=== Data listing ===
--*--
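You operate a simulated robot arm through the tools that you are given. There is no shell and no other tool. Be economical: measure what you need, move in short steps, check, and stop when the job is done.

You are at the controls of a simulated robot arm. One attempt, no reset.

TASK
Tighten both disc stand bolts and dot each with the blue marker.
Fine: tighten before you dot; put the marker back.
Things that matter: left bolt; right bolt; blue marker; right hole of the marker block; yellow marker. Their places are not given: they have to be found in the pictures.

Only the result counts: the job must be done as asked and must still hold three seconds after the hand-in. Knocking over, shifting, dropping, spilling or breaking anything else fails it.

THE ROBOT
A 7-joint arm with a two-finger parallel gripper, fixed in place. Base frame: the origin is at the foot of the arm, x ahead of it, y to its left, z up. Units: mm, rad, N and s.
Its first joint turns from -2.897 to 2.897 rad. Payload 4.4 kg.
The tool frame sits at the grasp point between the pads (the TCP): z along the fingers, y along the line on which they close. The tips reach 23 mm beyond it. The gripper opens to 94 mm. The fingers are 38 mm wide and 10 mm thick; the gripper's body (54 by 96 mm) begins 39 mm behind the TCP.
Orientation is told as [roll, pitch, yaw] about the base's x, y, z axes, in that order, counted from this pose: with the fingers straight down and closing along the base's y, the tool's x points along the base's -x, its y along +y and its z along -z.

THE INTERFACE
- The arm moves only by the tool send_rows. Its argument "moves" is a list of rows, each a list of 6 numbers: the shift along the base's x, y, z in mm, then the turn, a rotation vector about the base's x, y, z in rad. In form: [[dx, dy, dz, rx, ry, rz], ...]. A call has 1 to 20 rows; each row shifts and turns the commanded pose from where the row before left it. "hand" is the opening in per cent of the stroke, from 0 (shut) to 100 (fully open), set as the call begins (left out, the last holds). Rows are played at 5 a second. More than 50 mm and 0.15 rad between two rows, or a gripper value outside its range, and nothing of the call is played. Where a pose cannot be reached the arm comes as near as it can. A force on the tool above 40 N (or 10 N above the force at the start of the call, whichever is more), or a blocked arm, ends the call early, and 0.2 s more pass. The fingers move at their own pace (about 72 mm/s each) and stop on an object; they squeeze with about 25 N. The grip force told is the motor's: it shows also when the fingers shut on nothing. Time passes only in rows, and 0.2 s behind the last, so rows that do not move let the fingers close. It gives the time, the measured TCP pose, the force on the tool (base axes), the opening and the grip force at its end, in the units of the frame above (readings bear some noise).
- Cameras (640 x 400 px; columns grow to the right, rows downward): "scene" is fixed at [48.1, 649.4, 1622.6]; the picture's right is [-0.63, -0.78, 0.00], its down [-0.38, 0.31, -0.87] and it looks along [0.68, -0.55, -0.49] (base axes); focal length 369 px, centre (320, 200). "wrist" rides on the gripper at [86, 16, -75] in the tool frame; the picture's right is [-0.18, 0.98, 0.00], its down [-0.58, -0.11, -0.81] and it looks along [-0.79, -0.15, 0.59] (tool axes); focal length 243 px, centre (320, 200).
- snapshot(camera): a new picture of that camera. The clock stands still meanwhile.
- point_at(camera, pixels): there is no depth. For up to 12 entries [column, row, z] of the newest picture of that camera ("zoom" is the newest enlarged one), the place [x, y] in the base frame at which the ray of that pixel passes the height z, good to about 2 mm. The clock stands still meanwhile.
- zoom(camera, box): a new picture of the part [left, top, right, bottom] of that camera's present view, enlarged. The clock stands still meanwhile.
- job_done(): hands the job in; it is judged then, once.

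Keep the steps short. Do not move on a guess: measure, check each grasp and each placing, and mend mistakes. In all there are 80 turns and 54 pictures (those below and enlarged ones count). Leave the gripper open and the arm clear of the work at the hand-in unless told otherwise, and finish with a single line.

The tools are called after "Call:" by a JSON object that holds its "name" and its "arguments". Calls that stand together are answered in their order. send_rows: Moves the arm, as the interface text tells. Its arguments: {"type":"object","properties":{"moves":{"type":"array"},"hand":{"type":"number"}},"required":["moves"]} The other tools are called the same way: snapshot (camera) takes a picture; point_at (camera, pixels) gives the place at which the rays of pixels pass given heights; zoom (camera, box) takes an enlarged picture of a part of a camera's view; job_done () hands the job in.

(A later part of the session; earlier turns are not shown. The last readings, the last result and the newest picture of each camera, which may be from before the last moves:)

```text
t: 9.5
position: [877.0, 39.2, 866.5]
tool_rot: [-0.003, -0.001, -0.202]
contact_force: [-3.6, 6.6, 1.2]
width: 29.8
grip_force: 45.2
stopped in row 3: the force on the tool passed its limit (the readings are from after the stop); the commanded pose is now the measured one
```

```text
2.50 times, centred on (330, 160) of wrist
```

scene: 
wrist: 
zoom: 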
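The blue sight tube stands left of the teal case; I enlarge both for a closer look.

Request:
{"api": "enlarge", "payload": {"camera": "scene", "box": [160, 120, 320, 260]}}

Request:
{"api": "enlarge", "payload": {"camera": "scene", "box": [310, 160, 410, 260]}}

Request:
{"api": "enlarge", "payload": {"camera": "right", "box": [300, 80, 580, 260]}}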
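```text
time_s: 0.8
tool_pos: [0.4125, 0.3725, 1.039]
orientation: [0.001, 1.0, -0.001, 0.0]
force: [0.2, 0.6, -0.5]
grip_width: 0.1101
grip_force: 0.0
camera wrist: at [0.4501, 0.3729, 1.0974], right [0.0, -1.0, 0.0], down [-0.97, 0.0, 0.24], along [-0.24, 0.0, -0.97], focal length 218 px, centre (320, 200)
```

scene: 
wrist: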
--*--
=== Set exercise ===
Make a copy of each line that contains the string "marker".

=== Written reply ===
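Tighten both disc stand bolts and dot each with the blue marker.
Fine: tighten before you dot; put the marker back.
Things that matter: left bolt; right bolt; blue marker; right hole of the marker block; yellow marker. Their places are not given: they have to be found in the pictures.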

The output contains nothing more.